Following a pretty fool-proof method of creation, Obscura says she simply “made the game I wanted to play. Funny, sexy, absurd, and sweet. I wanted to hang out with likable and interesting characters, I wanted to see sexy scenes, I wanted to laugh my ass off. I wanted to be surprised.” After discovering a free game engine called Renpy, she set to work on a short game about a dude coming out in college, and a few months later published a version of Coming Out On Top to dev forums which “didn’t have any wang in it at that point. It was all very sweet and innocent.”
But while Obscura thought she was just making a game for herself at first, the Internet quickly flocked in droves to tell her hell yes and more plz. She received tons of emails, mostly from gay men, saying they really liked her quirky game with such relatable characters. “So I decided to crowdfund the game, expand it to include four more relationships, and make it erotic (always a crowd pleaser).”
Coming Out On Top ended up being an incredibly successful Kickstarter campaign, with funding nearly eight times more than its asking price. After Obscura released an updated, expanded, eroticized version of the free demo, the biggest complaint from players amounted to: please promise you’ll remove all censor bars in the actual game. (Don’t worry, she did.)
The full game, released just last week, features at least three new steaming hot dateable dudes, man-beard functionality, a love meter, a Grinder imitator named Bro Finder which can lead to seven other dates, and—of course—multiple opportunities to hang low (if ya catch my drift). Obscura is also promising a free update in the new year, with a secret relationship route and seven new encounters through Bro Finder, all of which will be revealed in spring 2015.

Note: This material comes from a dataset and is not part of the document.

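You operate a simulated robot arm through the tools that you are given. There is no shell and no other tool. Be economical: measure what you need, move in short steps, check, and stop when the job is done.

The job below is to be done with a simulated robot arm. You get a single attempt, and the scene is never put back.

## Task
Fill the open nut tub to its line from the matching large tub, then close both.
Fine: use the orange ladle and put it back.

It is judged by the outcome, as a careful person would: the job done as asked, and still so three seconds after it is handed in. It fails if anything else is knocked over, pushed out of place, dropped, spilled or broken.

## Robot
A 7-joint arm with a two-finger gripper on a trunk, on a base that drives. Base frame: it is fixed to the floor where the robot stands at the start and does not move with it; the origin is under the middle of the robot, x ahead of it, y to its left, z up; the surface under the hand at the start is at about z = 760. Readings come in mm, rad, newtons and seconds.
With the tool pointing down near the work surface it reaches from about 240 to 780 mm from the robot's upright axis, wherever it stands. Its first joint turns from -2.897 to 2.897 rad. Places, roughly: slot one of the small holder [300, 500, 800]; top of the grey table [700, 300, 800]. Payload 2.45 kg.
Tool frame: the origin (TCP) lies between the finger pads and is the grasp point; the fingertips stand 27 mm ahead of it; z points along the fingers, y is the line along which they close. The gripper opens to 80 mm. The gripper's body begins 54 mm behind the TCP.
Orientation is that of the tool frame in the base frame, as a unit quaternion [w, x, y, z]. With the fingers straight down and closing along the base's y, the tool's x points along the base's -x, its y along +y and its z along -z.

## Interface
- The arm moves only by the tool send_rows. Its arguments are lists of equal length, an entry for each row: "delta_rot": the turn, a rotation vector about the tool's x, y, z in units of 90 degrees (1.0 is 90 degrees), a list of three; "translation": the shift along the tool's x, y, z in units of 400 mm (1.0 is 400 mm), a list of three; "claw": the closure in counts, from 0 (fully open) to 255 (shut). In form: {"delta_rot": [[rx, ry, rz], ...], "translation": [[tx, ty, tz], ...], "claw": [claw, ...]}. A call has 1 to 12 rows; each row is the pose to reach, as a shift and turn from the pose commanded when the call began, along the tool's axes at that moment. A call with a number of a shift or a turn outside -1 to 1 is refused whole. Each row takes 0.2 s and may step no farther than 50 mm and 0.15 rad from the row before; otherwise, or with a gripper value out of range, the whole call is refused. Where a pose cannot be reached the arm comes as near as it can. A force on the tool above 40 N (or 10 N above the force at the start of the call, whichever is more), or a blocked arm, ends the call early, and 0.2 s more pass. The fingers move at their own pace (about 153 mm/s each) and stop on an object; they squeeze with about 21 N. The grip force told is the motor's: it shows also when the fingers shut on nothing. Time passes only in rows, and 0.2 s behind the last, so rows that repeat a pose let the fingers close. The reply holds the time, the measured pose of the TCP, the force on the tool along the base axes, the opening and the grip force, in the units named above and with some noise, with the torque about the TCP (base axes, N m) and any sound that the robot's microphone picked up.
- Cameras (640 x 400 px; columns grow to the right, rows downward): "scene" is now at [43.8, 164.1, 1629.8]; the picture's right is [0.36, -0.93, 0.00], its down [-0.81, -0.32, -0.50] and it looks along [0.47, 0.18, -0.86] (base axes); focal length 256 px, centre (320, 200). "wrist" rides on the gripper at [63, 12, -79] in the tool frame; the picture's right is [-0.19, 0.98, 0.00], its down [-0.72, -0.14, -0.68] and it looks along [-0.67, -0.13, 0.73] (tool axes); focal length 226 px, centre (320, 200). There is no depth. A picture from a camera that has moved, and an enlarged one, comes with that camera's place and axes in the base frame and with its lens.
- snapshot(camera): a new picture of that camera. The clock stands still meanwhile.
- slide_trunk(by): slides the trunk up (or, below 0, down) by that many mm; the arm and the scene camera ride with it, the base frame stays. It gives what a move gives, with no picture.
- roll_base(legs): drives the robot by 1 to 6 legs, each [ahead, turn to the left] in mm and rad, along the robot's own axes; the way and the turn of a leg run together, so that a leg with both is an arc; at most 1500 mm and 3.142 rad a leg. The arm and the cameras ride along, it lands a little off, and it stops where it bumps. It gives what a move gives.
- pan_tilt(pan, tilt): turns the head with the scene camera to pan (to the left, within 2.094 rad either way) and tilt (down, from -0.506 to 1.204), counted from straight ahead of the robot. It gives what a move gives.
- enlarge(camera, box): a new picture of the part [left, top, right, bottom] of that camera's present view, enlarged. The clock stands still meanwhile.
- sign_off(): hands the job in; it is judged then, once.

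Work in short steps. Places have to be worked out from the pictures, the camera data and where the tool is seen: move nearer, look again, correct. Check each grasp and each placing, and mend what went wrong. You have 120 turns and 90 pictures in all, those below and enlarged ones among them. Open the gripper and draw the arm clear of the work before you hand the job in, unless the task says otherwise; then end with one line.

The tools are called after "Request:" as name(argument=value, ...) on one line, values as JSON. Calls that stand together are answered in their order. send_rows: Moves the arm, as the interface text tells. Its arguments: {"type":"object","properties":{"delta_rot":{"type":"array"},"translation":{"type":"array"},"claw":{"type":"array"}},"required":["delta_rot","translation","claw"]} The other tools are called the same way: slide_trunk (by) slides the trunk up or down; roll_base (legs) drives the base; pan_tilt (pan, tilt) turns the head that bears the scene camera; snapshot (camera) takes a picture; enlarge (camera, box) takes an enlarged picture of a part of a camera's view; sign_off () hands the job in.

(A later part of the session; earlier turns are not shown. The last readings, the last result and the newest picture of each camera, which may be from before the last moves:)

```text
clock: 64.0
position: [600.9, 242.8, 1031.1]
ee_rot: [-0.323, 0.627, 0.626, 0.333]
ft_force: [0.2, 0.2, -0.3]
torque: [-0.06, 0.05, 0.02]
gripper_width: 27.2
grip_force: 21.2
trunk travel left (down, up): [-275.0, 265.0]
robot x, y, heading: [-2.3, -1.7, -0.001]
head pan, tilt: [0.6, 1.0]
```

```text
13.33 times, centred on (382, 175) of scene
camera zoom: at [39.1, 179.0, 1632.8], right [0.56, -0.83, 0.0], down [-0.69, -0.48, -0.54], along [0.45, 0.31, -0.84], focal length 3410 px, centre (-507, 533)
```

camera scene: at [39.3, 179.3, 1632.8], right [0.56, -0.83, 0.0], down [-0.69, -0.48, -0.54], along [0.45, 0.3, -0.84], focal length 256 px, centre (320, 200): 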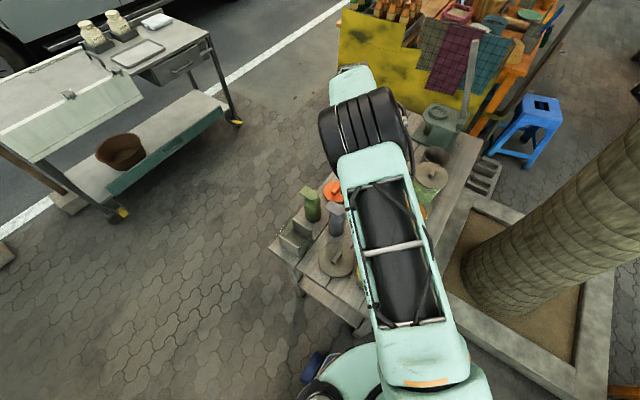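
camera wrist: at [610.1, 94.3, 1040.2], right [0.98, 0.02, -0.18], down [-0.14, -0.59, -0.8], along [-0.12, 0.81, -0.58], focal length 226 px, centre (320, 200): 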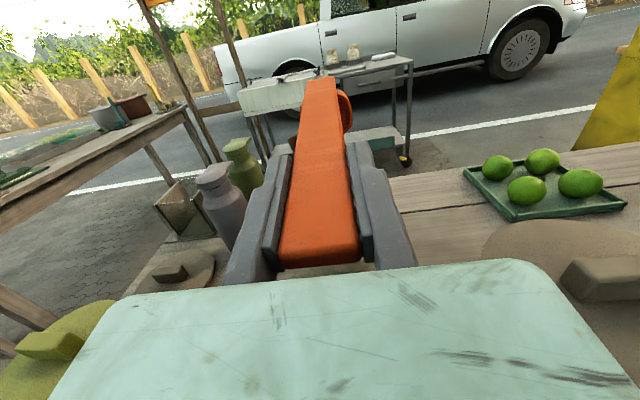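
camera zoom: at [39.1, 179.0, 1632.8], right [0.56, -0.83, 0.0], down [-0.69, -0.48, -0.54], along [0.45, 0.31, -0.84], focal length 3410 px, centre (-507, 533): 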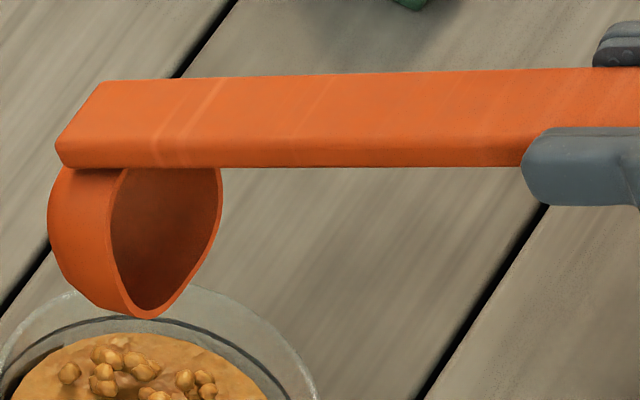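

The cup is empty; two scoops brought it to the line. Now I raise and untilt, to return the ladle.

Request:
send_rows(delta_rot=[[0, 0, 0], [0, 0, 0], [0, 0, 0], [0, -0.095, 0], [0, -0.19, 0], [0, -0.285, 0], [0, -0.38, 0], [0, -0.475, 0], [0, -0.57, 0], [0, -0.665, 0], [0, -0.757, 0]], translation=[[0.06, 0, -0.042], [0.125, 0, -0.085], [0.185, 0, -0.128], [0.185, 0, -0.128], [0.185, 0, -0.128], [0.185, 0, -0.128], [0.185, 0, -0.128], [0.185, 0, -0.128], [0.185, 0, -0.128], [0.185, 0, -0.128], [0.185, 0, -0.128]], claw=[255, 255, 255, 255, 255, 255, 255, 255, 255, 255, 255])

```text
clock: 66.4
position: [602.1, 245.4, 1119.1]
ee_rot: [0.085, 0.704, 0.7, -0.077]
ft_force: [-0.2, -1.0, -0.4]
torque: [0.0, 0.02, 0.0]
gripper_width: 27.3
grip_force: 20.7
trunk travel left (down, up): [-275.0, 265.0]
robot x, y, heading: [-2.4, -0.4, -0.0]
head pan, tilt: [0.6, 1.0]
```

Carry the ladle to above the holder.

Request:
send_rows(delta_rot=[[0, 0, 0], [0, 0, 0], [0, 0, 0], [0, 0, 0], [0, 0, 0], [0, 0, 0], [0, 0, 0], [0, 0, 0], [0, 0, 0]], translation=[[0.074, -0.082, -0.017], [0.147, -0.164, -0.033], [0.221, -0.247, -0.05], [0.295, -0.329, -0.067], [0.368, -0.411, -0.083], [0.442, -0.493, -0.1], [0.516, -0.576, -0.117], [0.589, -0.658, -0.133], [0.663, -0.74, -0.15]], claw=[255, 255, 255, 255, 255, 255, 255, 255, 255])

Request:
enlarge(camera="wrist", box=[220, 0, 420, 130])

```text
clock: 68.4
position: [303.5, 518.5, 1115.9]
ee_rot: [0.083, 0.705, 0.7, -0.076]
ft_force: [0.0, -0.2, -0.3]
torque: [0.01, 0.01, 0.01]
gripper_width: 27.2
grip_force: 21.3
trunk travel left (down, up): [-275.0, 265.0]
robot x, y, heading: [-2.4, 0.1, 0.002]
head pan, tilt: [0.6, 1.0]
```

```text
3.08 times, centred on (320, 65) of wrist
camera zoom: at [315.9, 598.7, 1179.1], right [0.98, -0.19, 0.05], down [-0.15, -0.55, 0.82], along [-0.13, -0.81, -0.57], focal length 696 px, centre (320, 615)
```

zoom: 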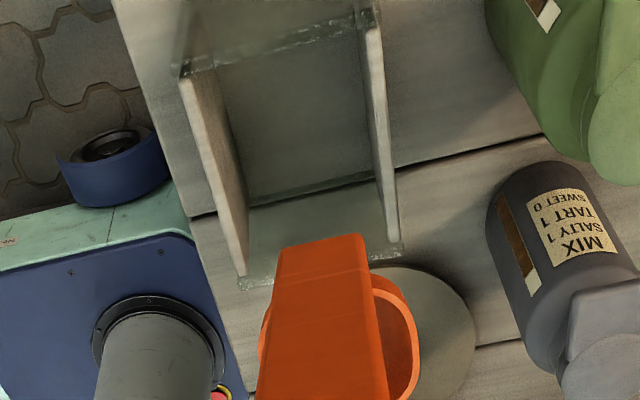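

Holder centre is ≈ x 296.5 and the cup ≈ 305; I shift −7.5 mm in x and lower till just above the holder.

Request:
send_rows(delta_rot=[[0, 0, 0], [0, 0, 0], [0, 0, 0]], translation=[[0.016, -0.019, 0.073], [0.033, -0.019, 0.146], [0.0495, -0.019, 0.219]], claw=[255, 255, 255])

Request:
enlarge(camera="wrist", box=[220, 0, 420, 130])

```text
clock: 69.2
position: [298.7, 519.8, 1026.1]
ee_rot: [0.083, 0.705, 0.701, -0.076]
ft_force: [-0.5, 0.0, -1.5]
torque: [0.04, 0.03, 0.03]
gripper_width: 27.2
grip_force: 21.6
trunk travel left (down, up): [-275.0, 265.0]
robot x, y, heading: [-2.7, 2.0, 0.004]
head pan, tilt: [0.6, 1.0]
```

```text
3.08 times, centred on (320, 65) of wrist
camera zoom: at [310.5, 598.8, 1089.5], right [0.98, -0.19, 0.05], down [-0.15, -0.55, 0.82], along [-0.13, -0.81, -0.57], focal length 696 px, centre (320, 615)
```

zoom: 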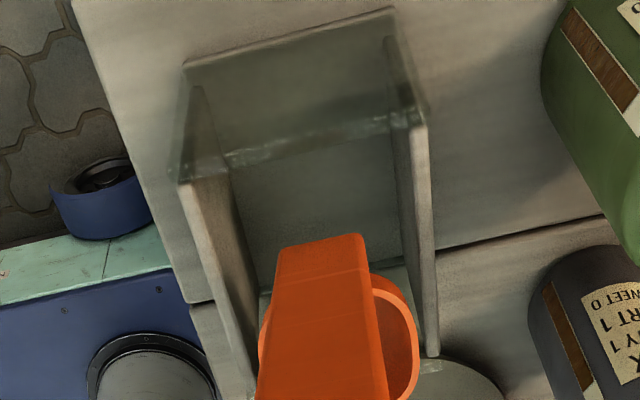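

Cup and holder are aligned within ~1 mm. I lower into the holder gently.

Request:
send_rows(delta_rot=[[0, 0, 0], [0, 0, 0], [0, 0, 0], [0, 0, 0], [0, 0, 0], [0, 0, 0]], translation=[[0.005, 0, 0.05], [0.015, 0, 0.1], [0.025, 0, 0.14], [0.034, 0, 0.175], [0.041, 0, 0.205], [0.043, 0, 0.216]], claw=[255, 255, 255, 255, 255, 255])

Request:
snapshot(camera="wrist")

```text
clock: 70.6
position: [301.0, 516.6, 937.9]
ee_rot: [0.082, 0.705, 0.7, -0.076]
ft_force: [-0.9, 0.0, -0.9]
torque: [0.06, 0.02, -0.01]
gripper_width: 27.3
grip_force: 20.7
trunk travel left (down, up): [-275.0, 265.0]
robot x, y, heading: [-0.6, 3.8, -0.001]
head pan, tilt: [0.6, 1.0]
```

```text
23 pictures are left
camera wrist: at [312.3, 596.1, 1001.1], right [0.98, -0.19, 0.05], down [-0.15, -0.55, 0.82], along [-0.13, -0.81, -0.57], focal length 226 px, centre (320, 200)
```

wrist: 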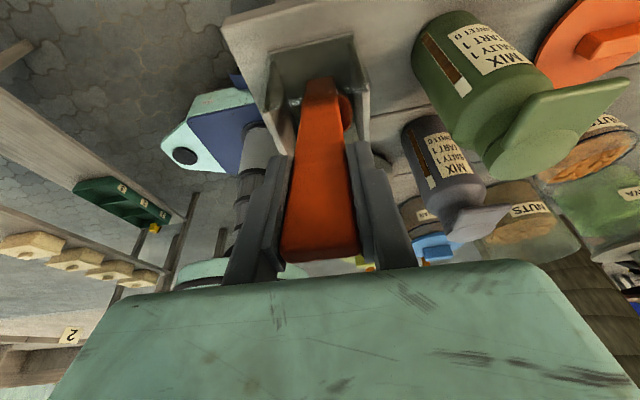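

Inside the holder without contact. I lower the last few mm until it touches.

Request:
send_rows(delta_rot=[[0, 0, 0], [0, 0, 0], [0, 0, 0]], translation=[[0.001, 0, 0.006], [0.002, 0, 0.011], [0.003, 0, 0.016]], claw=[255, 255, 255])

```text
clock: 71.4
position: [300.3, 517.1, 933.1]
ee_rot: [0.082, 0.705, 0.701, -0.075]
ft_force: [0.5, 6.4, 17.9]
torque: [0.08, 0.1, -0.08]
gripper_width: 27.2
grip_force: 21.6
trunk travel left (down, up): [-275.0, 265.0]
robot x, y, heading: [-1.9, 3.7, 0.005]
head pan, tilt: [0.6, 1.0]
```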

Every man you encounter in Coming Out On Top is a beefcake of unrealistic comic book superhero proportions. Yet, somehow, this never detracts (though it does distract) from their well-written, very human personalities and dialogue. Obscura never imagined the game would reach such a wide audience with different tastes in body types, so she’s also starting to consider another future add-on that satisfies the full range of her audiences needs. She’s even thinking about releasing a censored version, since “I’ve gotten letters from straight people and people who aren’t crazy about the gay sex scenes, and who’d like to play a version with less instances of penis and cum.”
Though Coming Out On Top has become most well known for its tantalizing eroticism, the real heart of the game lies in its story. And I swear I’m not just saying that to come across as less of a freak. Because regardless of the set of genitalia you prefer, Coming Out On Top presents an entirely relatable and varied cast of characters living out their college lives, spouting out the kind of humor you’d expect from a collegiate bunch.

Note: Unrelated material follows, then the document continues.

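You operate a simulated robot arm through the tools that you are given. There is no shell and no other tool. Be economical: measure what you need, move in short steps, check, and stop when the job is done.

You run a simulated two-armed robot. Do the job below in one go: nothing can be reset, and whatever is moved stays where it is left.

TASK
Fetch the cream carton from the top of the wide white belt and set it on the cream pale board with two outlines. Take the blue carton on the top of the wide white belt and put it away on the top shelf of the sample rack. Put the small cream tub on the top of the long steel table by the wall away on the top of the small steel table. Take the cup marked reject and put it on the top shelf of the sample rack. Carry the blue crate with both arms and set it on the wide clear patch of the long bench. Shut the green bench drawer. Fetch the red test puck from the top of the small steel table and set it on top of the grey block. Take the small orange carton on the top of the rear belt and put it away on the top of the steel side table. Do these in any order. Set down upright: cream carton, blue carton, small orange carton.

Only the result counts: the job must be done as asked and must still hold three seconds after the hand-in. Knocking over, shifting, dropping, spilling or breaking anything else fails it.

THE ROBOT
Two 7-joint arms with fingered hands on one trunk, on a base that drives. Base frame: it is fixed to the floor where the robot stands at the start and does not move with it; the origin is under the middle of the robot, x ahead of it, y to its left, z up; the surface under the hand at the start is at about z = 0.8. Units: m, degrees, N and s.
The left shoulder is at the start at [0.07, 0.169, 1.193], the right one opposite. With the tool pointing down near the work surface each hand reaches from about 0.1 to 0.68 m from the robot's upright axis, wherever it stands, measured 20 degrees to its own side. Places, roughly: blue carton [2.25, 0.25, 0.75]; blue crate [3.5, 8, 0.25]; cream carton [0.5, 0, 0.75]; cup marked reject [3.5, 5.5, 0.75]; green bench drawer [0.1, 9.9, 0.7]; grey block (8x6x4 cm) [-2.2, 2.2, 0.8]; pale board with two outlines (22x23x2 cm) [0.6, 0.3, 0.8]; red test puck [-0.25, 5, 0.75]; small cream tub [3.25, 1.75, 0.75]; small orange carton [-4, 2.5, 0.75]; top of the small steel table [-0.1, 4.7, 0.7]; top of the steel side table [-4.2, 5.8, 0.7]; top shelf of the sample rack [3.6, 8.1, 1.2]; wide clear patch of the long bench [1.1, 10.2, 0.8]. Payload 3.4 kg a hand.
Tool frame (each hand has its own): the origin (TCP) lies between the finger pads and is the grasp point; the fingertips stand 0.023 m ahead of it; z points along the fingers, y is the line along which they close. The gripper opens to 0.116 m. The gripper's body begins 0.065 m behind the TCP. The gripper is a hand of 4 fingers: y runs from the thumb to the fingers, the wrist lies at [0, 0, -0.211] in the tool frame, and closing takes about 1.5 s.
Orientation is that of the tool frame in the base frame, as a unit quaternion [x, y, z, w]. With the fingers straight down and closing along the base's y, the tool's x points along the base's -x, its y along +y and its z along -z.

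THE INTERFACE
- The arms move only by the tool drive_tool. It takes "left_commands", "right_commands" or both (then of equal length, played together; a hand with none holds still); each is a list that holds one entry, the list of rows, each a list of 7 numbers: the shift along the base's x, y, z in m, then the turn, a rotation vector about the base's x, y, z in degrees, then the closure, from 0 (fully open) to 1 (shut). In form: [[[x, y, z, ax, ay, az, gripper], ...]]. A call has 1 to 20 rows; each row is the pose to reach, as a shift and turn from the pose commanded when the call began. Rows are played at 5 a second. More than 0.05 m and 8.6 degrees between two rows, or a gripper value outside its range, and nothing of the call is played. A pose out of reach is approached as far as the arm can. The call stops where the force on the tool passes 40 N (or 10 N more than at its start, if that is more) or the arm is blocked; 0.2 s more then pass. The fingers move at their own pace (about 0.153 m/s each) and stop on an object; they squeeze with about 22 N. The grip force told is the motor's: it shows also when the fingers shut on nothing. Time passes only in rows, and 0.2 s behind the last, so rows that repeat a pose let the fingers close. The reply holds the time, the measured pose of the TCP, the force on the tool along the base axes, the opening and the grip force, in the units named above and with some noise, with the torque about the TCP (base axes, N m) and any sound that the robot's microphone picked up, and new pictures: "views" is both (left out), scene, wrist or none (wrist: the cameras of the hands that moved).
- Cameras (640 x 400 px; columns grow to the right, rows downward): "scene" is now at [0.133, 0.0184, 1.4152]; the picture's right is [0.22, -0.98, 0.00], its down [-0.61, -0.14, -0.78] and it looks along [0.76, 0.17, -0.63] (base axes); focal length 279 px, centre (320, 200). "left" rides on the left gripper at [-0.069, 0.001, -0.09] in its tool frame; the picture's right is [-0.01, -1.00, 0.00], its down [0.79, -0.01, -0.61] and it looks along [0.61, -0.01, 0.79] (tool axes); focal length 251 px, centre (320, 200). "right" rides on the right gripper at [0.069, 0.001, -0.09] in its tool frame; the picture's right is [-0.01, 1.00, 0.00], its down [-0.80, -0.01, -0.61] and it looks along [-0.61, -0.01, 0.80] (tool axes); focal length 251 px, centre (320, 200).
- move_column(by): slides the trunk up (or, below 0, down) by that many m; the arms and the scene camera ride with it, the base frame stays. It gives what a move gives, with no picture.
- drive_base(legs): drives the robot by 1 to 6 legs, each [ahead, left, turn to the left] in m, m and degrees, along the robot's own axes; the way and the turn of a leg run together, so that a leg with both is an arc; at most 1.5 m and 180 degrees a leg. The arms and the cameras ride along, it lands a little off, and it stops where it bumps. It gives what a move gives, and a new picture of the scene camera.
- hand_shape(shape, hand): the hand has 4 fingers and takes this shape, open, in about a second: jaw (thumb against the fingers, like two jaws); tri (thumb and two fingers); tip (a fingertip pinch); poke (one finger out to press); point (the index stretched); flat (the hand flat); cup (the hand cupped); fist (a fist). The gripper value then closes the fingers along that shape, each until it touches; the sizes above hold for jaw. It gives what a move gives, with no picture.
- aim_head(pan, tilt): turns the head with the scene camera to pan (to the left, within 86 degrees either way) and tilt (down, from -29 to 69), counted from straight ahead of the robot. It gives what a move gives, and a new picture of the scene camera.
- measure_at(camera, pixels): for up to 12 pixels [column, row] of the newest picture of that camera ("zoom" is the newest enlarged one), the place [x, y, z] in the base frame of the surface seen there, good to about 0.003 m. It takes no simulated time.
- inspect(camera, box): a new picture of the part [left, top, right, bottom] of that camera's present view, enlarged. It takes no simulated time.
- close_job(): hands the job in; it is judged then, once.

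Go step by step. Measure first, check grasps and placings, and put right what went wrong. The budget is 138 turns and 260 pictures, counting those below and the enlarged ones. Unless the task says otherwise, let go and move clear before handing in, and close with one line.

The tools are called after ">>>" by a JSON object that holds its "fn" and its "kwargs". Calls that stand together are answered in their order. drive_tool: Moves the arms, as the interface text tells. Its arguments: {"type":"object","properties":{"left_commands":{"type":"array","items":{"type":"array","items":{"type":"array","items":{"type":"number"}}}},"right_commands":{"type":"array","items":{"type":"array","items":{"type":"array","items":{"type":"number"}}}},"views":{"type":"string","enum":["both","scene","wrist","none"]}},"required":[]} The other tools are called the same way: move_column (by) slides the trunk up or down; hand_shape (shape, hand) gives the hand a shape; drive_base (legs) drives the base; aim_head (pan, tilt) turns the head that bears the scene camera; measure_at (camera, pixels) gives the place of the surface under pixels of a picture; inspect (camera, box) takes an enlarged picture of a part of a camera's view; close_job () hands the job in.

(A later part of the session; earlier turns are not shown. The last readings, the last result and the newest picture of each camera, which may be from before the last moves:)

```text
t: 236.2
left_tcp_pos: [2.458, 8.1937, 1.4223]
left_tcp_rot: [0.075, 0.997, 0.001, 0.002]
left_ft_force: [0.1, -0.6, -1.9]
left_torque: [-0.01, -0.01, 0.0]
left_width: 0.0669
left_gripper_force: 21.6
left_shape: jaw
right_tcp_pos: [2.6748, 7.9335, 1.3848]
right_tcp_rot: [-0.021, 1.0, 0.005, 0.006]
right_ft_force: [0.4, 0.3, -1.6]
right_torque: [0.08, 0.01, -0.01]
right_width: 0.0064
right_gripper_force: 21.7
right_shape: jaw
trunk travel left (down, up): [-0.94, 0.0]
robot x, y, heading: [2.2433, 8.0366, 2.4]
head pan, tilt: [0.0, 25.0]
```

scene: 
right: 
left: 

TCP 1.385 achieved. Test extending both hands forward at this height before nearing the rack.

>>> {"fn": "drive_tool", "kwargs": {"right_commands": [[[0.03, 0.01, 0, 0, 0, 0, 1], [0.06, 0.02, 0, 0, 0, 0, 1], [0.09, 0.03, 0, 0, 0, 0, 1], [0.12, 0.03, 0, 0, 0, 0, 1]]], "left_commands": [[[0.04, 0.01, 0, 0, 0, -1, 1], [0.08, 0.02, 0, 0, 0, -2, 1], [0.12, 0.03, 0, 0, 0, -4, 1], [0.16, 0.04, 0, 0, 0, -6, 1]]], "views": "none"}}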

The fact that Obscura now receives requests from straight people asking for a non-erotic version proves just how much the narrative can stand on its own, sans all the shlong. Overwhelmingly, the majority of the feedback she receives (which, from the sounds of it, is ample) comes from “men just thanking me. Thanking me for making this, thanking for not filling it with certain stereotypes, thanking me for working so hard on making a quality project that caters to a smaller population. I have emails from guys who’ve said this game helped them come out, or lifted their spirits when they were depressed. Just all sorts of emails from people who say this game personally means something to them.”

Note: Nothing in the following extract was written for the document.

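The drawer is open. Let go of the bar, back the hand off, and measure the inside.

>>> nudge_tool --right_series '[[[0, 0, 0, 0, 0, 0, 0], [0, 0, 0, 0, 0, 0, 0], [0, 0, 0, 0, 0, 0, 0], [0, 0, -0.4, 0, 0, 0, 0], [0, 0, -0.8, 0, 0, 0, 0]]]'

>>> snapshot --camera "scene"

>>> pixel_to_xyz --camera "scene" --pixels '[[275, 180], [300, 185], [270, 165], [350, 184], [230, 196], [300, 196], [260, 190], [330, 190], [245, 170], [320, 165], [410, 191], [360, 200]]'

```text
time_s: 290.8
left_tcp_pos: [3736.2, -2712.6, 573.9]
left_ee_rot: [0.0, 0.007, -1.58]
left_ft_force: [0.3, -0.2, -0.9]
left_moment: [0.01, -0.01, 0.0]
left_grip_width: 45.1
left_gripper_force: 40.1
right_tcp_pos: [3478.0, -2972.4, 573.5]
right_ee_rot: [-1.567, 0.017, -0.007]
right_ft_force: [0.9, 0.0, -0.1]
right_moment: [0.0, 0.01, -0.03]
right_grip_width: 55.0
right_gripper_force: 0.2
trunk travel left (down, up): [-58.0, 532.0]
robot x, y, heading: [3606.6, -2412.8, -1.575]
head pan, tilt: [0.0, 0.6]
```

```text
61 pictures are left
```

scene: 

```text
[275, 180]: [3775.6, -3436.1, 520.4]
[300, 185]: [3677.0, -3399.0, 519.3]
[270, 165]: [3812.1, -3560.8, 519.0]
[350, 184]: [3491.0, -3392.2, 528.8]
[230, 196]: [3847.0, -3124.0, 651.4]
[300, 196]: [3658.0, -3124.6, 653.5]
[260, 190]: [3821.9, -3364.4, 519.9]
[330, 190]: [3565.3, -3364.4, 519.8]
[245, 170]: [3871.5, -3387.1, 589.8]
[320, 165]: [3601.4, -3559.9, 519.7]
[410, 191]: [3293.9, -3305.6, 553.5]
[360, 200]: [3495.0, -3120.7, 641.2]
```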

Though Obscura is careful not to give her game too much life-changing credit, it’s not hard to see why it would be for some. From the beginning Coming Out On Top delivers a coming out story devoid of the usual narrative painted by fictional media. When the protagonist Mark first comes out to his friends/roommates, there’s hardly even a pause in the plot. They crack a few jokes to ease his nerves, congratulate him, and immediately try setting him up on a date before taking him out to the local gay bar. His liberal parents react just as unblinkingly too, quickly overstepping their enthusiastic acceptance (“having a gay son now is what having a lesbian daughter was in the 90’s”) by asking Mark’s preference for being a bottom or a top.
In the world of Coming Out On Top, being gay is equivalent to preferring the color blue over red. Sure, others might not like blue like you do. But refuting or challenging your preference is so beneath most rational people, that it clearly doesn’t warrant any debate. Obscura thinks that another aspect of the game that people, especially from the LGBTQ community, are responding to is “the fact that the main character is just another college guy looking for sex, romance, whatever. Him being gay really doesn’t set him apart from anyone else in the little world he inhabits, aside from the fact he’s attracted to men. He could be the protagonist of any straight, mainstream teen romcom or college sex comedy.”
Which is not to deny the pain of so many people who do experience extreme resistance and even hatred for simply liking what they like openly. But we’ve heard that tragic story retold in most of the media’s representations of coming out. Pain and suffering should never go unaddressed by media, especially when it comes to such a marginalized and targeted group. At the same time, we should work toward a representation that covers the full range of varied experiences within the gay community, while perhaps also demonstrating how easily our society could transform into a more accepting place without any major changes to its structure whatsoever.
In the end, what Obscura believes all people—no matter what race, nationality, age or sexual preference—could take from her story is that, “There really isn’t much difference between gay, bi, or straight people. A horny dude is a horny dude, regardless of his sexuality.”